-- Task objective --
Copy all lines below exactly as written. Leave pictures out.

== Available data

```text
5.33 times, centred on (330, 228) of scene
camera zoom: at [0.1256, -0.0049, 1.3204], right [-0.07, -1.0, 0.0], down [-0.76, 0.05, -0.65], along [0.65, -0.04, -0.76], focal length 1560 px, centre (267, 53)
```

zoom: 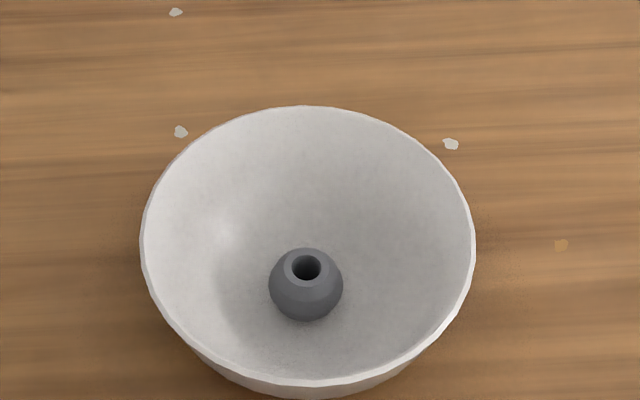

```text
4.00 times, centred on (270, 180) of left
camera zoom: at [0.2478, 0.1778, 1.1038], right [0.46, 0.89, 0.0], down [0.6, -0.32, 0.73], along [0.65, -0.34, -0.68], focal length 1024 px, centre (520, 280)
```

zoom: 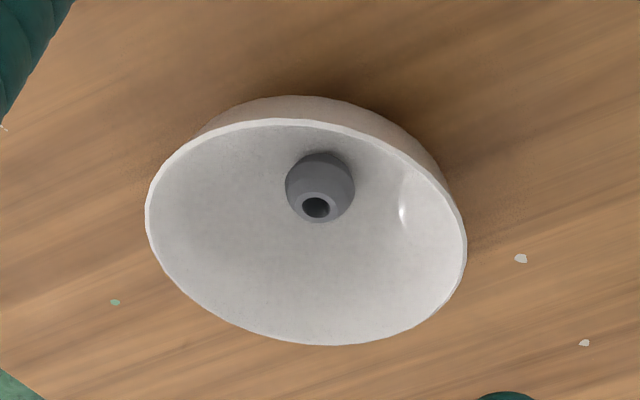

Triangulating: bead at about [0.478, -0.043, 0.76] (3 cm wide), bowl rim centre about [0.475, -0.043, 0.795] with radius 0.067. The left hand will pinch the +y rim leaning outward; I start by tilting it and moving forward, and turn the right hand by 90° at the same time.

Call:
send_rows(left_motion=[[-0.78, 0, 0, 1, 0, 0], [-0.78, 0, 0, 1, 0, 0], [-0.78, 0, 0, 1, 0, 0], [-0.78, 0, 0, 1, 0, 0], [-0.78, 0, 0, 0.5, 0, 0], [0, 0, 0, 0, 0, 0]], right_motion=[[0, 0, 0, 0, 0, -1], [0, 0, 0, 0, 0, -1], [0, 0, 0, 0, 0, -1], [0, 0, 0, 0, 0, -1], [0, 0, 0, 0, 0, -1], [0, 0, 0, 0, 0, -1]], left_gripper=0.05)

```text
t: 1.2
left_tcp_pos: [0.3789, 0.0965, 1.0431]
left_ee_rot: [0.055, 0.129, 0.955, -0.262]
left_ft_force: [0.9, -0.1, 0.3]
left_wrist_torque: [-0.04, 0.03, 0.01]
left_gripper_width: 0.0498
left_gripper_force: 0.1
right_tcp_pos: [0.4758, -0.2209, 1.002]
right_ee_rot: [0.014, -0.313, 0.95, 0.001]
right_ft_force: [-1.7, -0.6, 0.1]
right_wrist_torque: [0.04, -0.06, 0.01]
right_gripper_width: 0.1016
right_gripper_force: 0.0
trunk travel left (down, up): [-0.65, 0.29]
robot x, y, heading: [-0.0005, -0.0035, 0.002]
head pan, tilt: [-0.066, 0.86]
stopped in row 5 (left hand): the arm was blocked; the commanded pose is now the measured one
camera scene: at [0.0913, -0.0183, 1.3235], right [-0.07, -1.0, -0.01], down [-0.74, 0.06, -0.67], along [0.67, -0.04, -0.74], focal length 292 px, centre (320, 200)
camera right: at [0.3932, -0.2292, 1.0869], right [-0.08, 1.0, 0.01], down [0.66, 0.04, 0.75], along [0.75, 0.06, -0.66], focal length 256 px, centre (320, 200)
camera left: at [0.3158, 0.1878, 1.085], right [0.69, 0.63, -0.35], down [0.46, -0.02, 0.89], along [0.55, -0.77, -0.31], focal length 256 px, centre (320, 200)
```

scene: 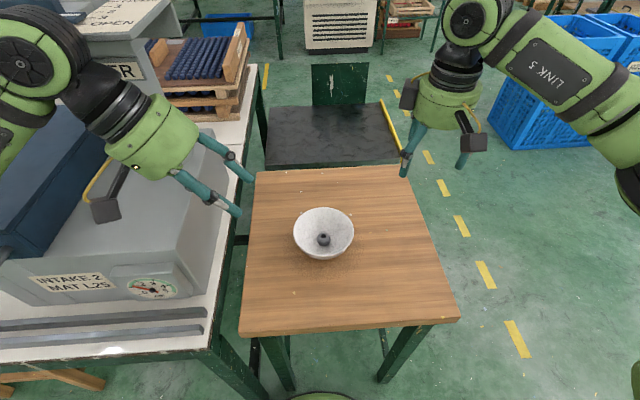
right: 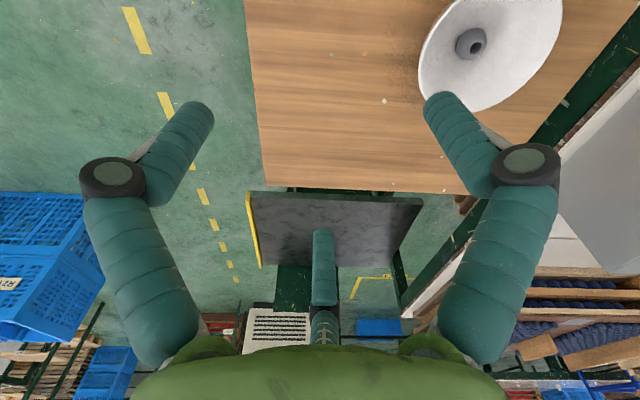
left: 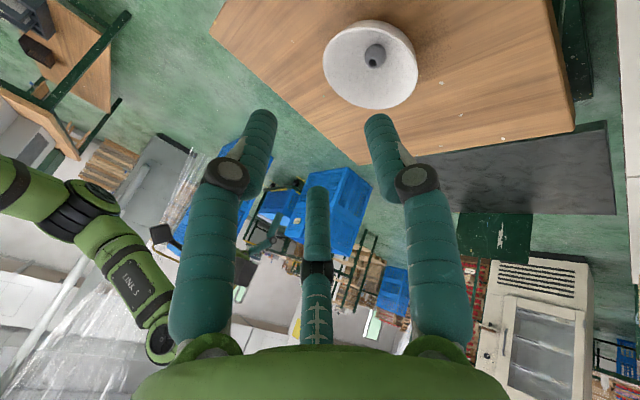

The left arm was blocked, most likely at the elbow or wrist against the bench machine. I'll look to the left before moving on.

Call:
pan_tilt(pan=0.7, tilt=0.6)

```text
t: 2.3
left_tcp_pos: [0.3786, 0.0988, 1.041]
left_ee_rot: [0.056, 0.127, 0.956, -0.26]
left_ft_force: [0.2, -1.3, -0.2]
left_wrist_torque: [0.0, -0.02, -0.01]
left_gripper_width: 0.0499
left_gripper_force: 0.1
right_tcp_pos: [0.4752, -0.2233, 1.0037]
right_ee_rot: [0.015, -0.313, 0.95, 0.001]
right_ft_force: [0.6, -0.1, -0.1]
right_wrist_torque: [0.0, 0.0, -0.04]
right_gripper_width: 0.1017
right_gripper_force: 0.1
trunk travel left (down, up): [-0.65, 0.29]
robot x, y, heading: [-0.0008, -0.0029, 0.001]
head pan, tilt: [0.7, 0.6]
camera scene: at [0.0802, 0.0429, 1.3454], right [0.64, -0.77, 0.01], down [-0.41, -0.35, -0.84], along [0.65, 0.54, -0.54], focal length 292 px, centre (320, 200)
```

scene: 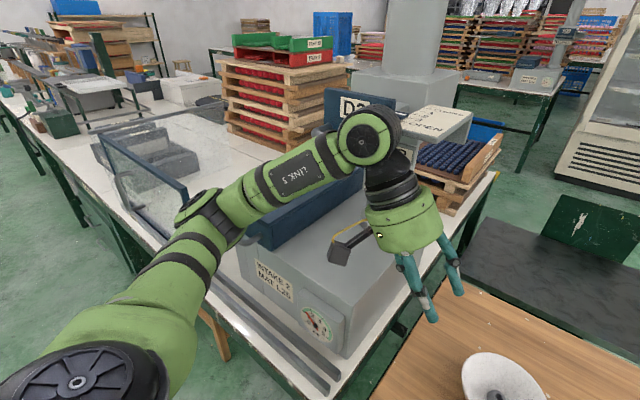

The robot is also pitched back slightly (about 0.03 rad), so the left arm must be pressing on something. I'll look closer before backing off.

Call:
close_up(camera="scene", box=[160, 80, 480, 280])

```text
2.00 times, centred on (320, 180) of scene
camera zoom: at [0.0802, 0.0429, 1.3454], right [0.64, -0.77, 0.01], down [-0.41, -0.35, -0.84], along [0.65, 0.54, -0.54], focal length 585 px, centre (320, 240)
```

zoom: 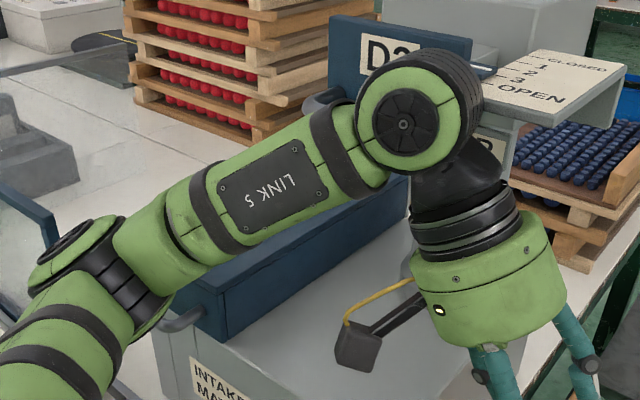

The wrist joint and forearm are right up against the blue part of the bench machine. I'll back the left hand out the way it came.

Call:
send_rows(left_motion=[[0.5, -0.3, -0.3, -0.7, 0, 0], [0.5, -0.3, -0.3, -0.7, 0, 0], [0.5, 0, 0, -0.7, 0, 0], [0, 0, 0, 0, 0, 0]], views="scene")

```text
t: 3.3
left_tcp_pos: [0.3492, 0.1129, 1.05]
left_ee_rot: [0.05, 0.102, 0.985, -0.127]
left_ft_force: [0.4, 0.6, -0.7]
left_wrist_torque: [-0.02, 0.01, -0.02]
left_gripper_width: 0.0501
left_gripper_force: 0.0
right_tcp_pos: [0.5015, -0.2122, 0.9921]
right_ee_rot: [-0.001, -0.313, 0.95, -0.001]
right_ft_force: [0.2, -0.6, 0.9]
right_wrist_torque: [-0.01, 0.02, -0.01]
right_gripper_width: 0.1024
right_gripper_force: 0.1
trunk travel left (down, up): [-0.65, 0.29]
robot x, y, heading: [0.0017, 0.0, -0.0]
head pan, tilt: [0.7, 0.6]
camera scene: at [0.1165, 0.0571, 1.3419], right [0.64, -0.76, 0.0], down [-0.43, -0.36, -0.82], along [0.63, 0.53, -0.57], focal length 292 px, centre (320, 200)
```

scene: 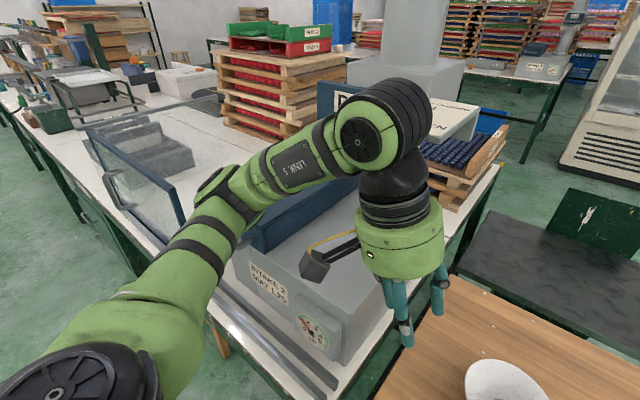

====

-- The output --
```text
5.33 times, centred on (330, 228) of scene
camera zoom: at [0.1256, -0.0049, 1.3204], right [-0.07, -1.0, 0.0], down [-0.76, 0.05, -0.65], along [0.65, -0.04, -0.76], focal length 1560 px, centre (267, 53)
```

zoom: 

```text
4.00 times, centred on (270, 180) of left
camera zoom: at [0.2478, 0.1778, 1.1038], right [0.46, 0.89, 0.0], down [0.6, -0.32, 0.73], along [0.65, -0.34, -0.68], focal length 1024 px, centre (520, 280)
```

zoom: 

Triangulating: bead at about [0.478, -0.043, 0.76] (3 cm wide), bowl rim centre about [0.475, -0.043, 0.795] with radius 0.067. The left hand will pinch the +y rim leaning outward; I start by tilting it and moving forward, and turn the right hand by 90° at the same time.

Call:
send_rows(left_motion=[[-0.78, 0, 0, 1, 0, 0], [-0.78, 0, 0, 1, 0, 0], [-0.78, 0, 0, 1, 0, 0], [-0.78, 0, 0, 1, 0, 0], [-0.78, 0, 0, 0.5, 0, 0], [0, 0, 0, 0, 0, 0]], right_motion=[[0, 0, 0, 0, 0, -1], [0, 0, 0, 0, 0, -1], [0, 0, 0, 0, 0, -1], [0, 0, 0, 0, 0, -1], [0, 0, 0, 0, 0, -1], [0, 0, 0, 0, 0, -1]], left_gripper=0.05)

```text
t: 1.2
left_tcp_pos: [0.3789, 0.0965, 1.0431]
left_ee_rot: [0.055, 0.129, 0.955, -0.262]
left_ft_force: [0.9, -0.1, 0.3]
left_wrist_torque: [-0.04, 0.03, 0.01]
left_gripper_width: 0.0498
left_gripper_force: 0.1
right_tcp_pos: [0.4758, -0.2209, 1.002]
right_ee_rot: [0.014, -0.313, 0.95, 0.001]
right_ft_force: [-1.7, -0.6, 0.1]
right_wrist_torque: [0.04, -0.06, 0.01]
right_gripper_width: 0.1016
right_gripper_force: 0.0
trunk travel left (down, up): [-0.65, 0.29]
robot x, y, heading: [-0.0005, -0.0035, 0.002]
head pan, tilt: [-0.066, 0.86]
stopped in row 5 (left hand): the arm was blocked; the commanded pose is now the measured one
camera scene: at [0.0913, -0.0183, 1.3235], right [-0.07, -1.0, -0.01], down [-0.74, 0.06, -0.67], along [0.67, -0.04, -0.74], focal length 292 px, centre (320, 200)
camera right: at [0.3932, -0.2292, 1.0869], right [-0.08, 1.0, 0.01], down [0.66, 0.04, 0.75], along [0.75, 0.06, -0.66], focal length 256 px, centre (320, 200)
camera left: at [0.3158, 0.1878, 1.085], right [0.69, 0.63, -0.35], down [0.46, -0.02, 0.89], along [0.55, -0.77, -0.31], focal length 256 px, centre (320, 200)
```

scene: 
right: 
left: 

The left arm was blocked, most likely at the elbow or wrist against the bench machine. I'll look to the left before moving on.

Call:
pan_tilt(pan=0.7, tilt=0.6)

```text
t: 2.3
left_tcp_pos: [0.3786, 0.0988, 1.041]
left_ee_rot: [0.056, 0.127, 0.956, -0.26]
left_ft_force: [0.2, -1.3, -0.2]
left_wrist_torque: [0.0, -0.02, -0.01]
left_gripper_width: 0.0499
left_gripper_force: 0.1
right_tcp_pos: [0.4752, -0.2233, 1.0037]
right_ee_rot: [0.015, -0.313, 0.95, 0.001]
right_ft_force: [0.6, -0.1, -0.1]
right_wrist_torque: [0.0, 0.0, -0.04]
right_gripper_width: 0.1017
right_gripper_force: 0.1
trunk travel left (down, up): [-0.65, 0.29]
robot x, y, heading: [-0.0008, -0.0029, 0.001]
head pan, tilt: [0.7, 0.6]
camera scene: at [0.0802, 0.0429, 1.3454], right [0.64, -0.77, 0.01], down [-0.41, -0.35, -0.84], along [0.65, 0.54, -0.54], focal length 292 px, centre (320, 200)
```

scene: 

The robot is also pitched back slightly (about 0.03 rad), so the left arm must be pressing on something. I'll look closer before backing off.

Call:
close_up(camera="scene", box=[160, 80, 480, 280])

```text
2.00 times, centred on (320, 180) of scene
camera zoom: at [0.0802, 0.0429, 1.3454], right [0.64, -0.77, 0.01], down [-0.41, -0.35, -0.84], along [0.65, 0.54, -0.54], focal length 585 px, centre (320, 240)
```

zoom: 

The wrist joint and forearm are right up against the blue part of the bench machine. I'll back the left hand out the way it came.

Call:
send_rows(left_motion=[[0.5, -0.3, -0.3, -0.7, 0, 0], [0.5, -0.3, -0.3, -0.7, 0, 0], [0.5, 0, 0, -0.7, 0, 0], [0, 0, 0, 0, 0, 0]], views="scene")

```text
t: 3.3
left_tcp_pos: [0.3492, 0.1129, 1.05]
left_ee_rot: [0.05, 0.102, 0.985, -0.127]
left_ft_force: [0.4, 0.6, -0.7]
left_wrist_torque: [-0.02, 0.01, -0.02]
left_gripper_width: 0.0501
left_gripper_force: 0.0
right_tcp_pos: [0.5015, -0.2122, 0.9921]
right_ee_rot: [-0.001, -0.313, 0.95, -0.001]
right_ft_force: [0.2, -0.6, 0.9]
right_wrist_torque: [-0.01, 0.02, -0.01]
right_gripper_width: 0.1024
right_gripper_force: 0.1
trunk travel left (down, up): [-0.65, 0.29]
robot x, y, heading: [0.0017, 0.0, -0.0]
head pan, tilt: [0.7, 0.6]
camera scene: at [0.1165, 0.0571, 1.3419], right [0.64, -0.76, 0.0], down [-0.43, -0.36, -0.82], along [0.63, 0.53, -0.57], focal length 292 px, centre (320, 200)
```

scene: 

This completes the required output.